** START RECORDED INFORMATION **
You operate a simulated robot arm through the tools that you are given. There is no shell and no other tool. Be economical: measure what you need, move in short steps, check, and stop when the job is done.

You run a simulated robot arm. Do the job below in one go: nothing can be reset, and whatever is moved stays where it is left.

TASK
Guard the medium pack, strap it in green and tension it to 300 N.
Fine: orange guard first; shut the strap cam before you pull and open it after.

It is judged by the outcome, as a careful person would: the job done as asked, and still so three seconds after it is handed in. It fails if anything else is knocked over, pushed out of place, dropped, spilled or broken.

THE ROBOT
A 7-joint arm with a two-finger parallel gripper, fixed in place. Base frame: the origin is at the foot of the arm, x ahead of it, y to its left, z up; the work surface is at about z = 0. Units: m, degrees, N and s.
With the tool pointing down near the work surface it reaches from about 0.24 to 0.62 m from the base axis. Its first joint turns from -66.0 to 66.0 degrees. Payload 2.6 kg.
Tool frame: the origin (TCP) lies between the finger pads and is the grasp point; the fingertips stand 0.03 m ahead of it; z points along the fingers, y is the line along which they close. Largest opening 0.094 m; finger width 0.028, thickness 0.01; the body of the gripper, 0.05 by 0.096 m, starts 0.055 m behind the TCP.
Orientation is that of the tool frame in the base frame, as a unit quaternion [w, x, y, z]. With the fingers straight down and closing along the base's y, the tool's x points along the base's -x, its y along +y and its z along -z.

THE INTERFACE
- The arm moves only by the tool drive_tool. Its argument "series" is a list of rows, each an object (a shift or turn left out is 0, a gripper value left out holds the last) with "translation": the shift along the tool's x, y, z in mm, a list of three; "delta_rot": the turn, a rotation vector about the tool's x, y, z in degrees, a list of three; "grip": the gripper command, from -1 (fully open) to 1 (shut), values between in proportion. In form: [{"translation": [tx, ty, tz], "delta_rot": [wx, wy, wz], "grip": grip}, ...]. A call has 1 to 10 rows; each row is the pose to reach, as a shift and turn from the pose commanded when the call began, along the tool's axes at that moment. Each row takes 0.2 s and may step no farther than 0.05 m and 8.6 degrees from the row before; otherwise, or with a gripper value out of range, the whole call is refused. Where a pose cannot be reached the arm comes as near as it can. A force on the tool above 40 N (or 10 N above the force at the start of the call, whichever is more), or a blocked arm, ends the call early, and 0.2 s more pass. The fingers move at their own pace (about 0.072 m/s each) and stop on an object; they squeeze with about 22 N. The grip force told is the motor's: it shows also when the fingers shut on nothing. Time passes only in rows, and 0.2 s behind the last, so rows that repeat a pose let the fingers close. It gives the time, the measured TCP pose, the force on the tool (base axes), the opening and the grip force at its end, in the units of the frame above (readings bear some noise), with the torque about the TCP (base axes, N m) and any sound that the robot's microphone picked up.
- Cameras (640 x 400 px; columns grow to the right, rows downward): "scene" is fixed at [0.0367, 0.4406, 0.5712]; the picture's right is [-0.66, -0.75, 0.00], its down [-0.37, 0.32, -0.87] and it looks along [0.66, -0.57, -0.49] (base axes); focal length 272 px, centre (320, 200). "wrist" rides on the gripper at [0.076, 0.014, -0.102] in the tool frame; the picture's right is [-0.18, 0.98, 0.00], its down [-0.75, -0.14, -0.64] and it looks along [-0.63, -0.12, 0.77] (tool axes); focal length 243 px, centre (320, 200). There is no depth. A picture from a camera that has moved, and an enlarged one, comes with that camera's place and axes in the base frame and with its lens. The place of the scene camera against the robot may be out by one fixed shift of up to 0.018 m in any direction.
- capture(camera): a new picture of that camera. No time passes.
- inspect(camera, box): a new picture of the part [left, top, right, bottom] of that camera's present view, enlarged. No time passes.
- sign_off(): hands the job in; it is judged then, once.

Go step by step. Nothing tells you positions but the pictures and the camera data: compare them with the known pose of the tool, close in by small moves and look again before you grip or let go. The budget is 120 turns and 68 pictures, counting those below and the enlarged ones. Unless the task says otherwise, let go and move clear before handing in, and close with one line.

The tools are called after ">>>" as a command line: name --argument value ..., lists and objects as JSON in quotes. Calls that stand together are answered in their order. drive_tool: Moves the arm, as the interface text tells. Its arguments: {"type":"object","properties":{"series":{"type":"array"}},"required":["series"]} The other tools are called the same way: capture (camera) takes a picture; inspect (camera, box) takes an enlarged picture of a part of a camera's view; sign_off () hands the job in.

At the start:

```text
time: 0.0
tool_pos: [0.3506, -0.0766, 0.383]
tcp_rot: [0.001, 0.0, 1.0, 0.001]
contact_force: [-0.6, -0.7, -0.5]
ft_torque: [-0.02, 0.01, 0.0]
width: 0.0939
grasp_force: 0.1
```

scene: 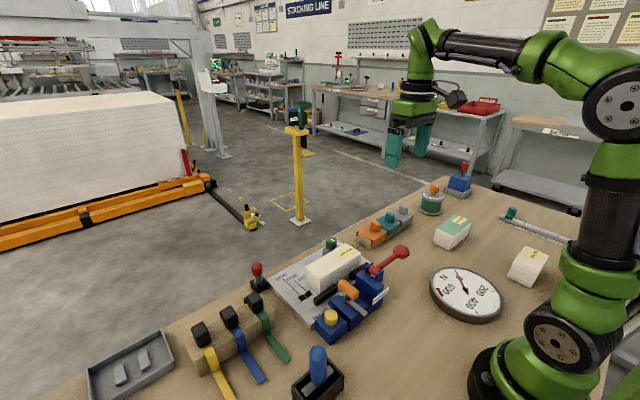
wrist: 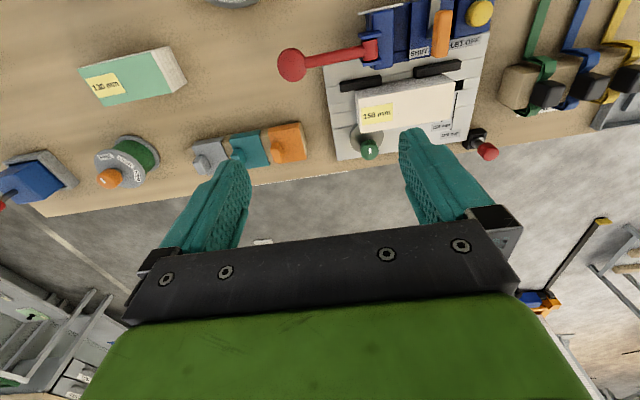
** END RECORDED INFORMATION **
◆ CHALLENGE
Copy out all lines that carry the word "joint".

◆ EXERCISE RESULT
A 7-joint arm with a two-finger parallel gripper, fixed in place. Base frame: the origin is at the foot of the arm, x ahead of it, y to its left, z up; the work surface is at about z = 0. Units: m, degrees, N and s.
With the tool pointing down near the work surface it reaches from about 0.24 to 0.62 m from the base axis. Its first joint turns from -66.0 to 66.0 degrees. Payload 2.6 kg.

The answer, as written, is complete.